There’s a certain level of attention to detail that makes the Zelda franchise memorable. The setting, plot, and characters just have a relatable “human” feel to them. I believe that a large part of this is due to the strong presence of cultural references. The world’s heritage, especially in its Eastern and/or ancient forms, pops up everywhere in Nintendo’s Zelda games; Keatons display Nintendo’s Japanese roots as the manifestation of the many-tailed kitsunes, Epona borrows her name from the Celtic god of horses, and the desert areas take influence from Middle Eastern cultures. In sharing this vast wealth of inspiration from various cultures, the CD-i games show no dearth. There is, in fact, a strong Western influence acting upon these entries in the series.
The large, green-mound enemy with just one eye from Faces of Evil resembles an ancient Grecian Cyclops. Perhaps his gluttonous character design was based off of Polyphemus, an antagonist from Homer’s The Odyssey who ate many of Odysseus’s men.
This wolf-girl from Faces of Evil is more than likely influenced by Roman culture. “Lupa” is the Latin word for a female wolf. Romulus and Remus, before founding Rome, were taken in by one such she-wolf; that’s a kind of power you’d expect to find in one of Link’s enemies.
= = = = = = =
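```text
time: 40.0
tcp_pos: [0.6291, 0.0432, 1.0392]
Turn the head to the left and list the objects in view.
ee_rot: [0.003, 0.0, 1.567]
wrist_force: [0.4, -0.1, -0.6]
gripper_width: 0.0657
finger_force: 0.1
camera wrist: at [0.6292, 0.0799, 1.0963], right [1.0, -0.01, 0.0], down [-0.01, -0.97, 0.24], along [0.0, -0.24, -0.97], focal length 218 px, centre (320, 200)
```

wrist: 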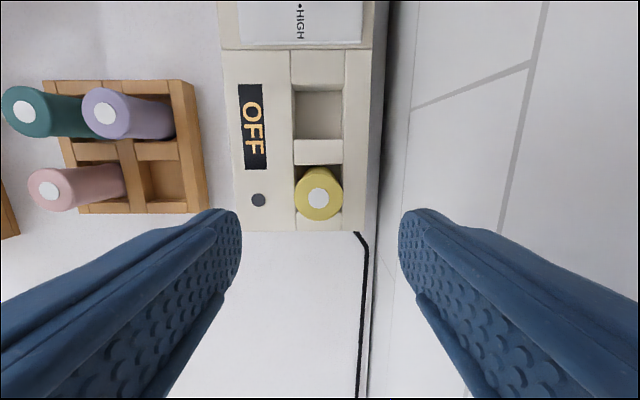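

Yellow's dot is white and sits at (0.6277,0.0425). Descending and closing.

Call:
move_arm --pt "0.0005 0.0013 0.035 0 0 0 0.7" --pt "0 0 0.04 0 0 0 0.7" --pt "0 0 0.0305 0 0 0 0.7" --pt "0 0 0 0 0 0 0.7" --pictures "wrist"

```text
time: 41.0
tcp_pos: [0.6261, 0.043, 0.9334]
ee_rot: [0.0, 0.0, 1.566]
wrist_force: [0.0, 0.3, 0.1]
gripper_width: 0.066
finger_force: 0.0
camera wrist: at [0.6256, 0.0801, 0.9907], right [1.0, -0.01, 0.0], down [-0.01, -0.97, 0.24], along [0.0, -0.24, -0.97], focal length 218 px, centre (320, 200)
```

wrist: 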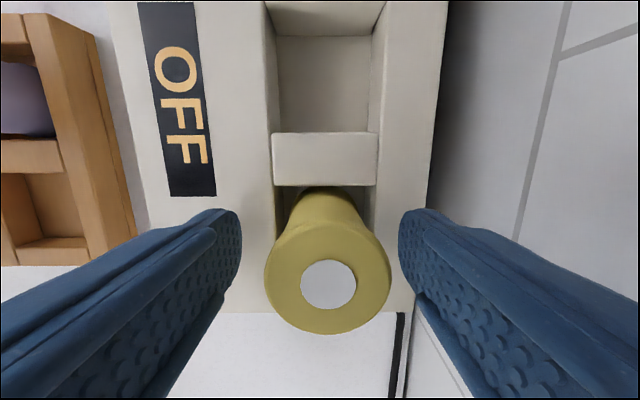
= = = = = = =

This Faces of Evil character may have some derivation from Hans Christian Andersen’s Snow Queen. In the fairy tale, the Snow Queen is described as such: “[Her clothes were] made of millions of little star-shaped snowflakes. She was beautiful but all made of ice: cold, blindingly glittering ice…” The color of the Ice Queen’s skin and the harshness in her gaze call back to this short description.
The clothes, the mug of beer, and the color of his clothes/skin immediately make this Faces of Evil character distinctly Irish.
A skeleton warrior in Faces of Evil, he has armor resembling that of a Roman legionnaire or Grecian soldier. Sleepy Bones calls back to the spartoí, warriors which sprang from the Earth fully grown and armored. In some versions of mythology, the spartoí that Jason and Cadmus created by sewing dragon’s teeth were, like Sleepy Bones, undead.
The Royal Retainer
Better known as Fari by fans, this character from The Wand of Gamelon is a Spaniard. Just look at his clothes!
This character from The Wand of Gamelon is in a very fashionable, eighteenth-century Western Europe get-up. That wig is the very height of sophistication.
The CD-i games do a fantastic job of continuing the Zelda legacy and portraying cultural heritage. The diversity of Western influences here adds greatly to the human experience of the games. Can you think of any other characters from the CD-i games that show cultural influence?